SOURCE EXCERPT:

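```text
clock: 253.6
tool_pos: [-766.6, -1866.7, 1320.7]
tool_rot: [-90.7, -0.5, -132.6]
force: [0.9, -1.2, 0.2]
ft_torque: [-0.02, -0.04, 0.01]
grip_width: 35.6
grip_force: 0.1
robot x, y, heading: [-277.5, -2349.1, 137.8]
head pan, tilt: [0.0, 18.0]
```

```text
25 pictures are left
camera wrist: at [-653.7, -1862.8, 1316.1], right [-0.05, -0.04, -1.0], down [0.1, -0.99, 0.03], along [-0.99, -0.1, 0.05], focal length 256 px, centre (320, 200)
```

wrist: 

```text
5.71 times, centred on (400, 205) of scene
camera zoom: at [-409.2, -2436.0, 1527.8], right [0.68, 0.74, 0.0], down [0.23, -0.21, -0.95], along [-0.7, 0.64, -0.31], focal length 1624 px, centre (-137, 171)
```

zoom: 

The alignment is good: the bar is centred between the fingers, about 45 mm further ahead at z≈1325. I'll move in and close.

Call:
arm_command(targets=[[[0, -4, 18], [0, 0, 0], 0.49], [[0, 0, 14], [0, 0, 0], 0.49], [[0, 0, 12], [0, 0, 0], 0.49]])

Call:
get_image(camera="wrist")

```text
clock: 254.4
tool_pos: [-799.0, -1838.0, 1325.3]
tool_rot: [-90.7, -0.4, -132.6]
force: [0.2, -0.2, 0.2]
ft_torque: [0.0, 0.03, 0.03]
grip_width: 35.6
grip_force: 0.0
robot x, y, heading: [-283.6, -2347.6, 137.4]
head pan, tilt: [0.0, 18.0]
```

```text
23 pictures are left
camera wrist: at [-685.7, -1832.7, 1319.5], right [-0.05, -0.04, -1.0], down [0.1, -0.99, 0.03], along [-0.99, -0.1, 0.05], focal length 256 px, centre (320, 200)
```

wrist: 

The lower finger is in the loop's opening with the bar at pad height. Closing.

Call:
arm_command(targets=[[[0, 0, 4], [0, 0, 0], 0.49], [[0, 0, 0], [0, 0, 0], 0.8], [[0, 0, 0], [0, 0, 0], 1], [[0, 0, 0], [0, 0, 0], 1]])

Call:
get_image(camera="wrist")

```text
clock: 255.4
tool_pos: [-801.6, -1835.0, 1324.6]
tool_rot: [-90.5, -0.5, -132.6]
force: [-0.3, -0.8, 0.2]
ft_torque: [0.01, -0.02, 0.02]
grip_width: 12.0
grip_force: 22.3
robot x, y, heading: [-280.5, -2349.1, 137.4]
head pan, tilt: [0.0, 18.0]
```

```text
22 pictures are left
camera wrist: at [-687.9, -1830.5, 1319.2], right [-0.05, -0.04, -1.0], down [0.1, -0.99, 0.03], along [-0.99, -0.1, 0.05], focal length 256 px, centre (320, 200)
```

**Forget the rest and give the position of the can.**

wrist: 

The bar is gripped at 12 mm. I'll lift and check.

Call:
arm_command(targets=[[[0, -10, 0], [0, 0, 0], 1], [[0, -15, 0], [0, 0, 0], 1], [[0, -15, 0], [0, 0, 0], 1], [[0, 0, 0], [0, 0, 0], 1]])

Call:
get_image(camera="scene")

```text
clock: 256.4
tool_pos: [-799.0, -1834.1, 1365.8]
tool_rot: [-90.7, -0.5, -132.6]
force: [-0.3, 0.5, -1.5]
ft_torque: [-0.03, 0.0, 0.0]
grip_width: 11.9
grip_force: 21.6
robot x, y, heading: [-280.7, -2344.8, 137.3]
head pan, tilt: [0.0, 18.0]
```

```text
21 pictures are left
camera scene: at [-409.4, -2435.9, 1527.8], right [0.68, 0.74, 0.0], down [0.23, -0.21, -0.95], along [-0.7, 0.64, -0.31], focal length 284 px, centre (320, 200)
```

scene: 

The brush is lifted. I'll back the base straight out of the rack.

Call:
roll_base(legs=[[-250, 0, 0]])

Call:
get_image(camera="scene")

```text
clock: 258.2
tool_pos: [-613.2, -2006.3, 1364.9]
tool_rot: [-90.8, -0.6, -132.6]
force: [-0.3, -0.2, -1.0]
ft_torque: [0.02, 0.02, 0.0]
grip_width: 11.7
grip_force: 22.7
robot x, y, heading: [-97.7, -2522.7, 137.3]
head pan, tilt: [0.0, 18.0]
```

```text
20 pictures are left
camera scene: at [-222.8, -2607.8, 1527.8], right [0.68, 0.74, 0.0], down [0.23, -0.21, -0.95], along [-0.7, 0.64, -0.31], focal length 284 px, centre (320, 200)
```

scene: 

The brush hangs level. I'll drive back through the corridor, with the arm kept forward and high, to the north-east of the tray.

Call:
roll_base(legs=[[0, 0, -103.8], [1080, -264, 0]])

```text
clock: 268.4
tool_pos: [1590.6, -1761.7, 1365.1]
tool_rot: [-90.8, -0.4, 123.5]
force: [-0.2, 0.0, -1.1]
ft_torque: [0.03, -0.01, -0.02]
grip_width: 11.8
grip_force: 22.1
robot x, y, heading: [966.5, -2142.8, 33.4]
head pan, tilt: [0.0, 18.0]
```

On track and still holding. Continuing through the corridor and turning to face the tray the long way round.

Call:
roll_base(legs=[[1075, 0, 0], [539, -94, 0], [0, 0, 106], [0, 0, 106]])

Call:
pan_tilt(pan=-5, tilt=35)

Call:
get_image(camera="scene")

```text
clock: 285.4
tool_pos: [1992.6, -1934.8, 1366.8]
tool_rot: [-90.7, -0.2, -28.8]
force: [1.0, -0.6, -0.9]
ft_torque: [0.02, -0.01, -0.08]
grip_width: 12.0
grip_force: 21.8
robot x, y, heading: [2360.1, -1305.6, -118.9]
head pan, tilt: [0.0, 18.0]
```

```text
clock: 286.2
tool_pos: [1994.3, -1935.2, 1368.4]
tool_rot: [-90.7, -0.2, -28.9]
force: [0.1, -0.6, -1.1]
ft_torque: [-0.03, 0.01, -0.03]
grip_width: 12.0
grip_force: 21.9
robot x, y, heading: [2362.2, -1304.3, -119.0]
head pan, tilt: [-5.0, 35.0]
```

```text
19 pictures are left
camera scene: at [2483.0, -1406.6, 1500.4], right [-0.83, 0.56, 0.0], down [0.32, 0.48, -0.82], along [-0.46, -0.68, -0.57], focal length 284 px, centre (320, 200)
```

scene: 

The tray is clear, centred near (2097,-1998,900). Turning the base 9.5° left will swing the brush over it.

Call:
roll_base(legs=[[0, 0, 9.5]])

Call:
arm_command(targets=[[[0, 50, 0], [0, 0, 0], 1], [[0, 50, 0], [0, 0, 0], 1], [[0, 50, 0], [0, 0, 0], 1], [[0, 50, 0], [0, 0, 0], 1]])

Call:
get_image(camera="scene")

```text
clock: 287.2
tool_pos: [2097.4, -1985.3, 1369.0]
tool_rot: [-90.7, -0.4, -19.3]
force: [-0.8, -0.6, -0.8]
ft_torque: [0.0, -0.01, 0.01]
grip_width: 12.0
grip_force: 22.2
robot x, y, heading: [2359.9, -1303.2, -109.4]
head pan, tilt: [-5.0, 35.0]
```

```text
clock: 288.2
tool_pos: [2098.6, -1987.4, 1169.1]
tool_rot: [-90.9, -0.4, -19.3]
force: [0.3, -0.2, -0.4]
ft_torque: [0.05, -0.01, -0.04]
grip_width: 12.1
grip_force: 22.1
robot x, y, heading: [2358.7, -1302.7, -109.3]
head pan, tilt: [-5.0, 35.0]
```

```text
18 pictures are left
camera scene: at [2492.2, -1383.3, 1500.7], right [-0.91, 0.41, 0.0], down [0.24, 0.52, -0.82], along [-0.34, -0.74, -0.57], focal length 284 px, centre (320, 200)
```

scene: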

THE REQUEST: Output the listing above without altering a single character.

TASK RESULT:
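```text
clock: 253.6
tool_pos: [-766.6, -1866.7, 1320.7]
tool_rot: [-90.7, -0.5, -132.6]
force: [0.9, -1.2, 0.2]
ft_torque: [-0.02, -0.04, 0.01]
grip_width: 35.6
grip_force: 0.1
robot x, y, heading: [-277.5, -2349.1, 137.8]
head pan, tilt: [0.0, 18.0]
```

```text
25 pictures are left
camera wrist: at [-653.7, -1862.8, 1316.1], right [-0.05, -0.04, -1.0], down [0.1, -0.99, 0.03], along [-0.99, -0.1, 0.05], focal length 256 px, centre (320, 200)
```

wrist: 

```text
5.71 times, centred on (400, 205) of scene
camera zoom: at [-409.2, -2436.0, 1527.8], right [0.68, 0.74, 0.0], down [0.23, -0.21, -0.95], along [-0.7, 0.64, -0.31], focal length 1624 px, centre (-137, 171)
```

zoom: 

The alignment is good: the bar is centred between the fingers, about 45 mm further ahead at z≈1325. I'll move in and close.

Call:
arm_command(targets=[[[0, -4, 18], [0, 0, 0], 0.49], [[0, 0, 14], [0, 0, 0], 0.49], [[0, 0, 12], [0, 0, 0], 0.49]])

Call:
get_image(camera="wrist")

```text
clock: 254.4
tool_pos: [-799.0, -1838.0, 1325.3]
tool_rot: [-90.7, -0.4, -132.6]
force: [0.2, -0.2, 0.2]
ft_torque: [0.0, 0.03, 0.03]
grip_width: 35.6
grip_force: 0.0
robot x, y, heading: [-283.6, -2347.6, 137.4]
head pan, tilt: [0.0, 18.0]
```

```text
23 pictures are left
camera wrist: at [-685.7, -1832.7, 1319.5], right [-0.05, -0.04, -1.0], down [0.1, -0.99, 0.03], along [-0.99, -0.1, 0.05], focal length 256 px, centre (320, 200)
```

wrist: 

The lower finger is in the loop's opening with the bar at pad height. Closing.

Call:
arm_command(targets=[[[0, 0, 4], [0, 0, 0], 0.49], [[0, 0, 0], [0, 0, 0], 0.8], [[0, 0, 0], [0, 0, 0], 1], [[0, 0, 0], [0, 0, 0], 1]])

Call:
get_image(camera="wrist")

```text
clock: 255.4
tool_pos: [-801.6, -1835.0, 1324.6]
tool_rot: [-90.5, -0.5, -132.6]
force: [-0.3, -0.8, 0.2]
ft_torque: [0.01, -0.02, 0.02]
grip_width: 12.0
grip_force: 22.3
robot x, y, heading: [-280.5, -2349.1, 137.4]
head pan, tilt: [0.0, 18.0]
```

```text
22 pictures are left
camera wrist: at [-687.9, -1830.5, 1319.2], right [-0.05, -0.04, -1.0], down [0.1, -0.99, 0.03], along [-0.99, -0.1, 0.05], focal length 256 px, centre (320, 200)
```

**Forget the rest and give the position of the can.**

wrist: 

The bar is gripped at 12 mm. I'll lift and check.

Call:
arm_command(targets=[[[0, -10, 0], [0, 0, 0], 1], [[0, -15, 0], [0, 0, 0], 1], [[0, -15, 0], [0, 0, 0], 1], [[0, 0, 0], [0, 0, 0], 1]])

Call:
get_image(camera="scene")

```text
clock: 256.4
tool_pos: [-799.0, -1834.1, 1365.8]
tool_rot: [-90.7, -0.5, -132.6]
force: [-0.3, 0.5, -1.5]
ft_torque: [-0.03, 0.0, 0.0]
grip_width: 11.9
grip_force: 21.6
robot x, y, heading: [-280.7, -2344.8, 137.3]
head pan, tilt: [0.0, 18.0]
```

```text
21 pictures are left
camera scene: at [-409.4, -2435.9, 1527.8], right [0.68, 0.74, 0.0], down [0.23, -0.21, -0.95], along [-0.7, 0.64, -0.31], focal length 284 px, centre (320, 200)
```

scene: 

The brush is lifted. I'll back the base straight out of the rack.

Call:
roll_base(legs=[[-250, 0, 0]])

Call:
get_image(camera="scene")

```text
clock: 258.2
tool_pos: [-613.2, -2006.3, 1364.9]
tool_rot: [-90.8, -0.6, -132.6]
force: [-0.3, -0.2, -1.0]
ft_torque: [0.02, 0.02, 0.0]
grip_width: 11.7
grip_force: 22.7
robot x, y, heading: [-97.7, -2522.7, 137.3]
head pan, tilt: [0.0, 18.0]
```

```text
20 pictures are left
camera scene: at [-222.8, -2607.8, 1527.8], right [0.68, 0.74, 0.0], down [0.23, -0.21, -0.95], along [-0.7, 0.64, -0.31], focal length 284 px, centre (320, 200)
```

scene: 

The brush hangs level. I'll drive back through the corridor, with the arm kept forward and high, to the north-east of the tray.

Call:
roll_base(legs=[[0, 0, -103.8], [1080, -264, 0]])

```text
clock: 268.4
tool_pos: [1590.6, -1761.7, 1365.1]
tool_rot: [-90.8, -0.4, 123.5]
force: [-0.2, 0.0, -1.1]
ft_torque: [0.03, -0.01, -0.02]
grip_width: 11.8
grip_force: 22.1
robot x, y, heading: [966.5, -2142.8, 33.4]
head pan, tilt: [0.0, 18.0]
```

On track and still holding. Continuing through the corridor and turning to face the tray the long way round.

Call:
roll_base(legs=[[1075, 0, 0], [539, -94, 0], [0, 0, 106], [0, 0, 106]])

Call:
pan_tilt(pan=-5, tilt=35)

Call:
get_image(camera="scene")

```text
clock: 285.4
tool_pos: [1992.6, -1934.8, 1366.8]
tool_rot: [-90.7, -0.2, -28.8]
force: [1.0, -0.6, -0.9]
ft_torque: [0.02, -0.01, -0.08]
grip_width: 12.0
grip_force: 21.8
robot x, y, heading: [2360.1, -1305.6, -118.9]
head pan, tilt: [0.0, 18.0]
```

```text
clock: 286.2
tool_pos: [1994.3, -1935.2, 1368.4]
tool_rot: [-90.7, -0.2, -28.9]
force: [0.1, -0.6, -1.1]
ft_torque: [-0.03, 0.01, -0.03]
grip_width: 12.0
grip_force: 21.9
robot x, y, heading: [2362.2, -1304.3, -119.0]
head pan, tilt: [-5.0, 35.0]
```

```text
19 pictures are left
camera scene: at [2483.0, -1406.6, 1500.4], right [-0.83, 0.56, 0.0], down [0.32, 0.48, -0.82], along [-0.46, -0.68, -0.57], focal length 284 px, centre (320, 200)
```

scene: 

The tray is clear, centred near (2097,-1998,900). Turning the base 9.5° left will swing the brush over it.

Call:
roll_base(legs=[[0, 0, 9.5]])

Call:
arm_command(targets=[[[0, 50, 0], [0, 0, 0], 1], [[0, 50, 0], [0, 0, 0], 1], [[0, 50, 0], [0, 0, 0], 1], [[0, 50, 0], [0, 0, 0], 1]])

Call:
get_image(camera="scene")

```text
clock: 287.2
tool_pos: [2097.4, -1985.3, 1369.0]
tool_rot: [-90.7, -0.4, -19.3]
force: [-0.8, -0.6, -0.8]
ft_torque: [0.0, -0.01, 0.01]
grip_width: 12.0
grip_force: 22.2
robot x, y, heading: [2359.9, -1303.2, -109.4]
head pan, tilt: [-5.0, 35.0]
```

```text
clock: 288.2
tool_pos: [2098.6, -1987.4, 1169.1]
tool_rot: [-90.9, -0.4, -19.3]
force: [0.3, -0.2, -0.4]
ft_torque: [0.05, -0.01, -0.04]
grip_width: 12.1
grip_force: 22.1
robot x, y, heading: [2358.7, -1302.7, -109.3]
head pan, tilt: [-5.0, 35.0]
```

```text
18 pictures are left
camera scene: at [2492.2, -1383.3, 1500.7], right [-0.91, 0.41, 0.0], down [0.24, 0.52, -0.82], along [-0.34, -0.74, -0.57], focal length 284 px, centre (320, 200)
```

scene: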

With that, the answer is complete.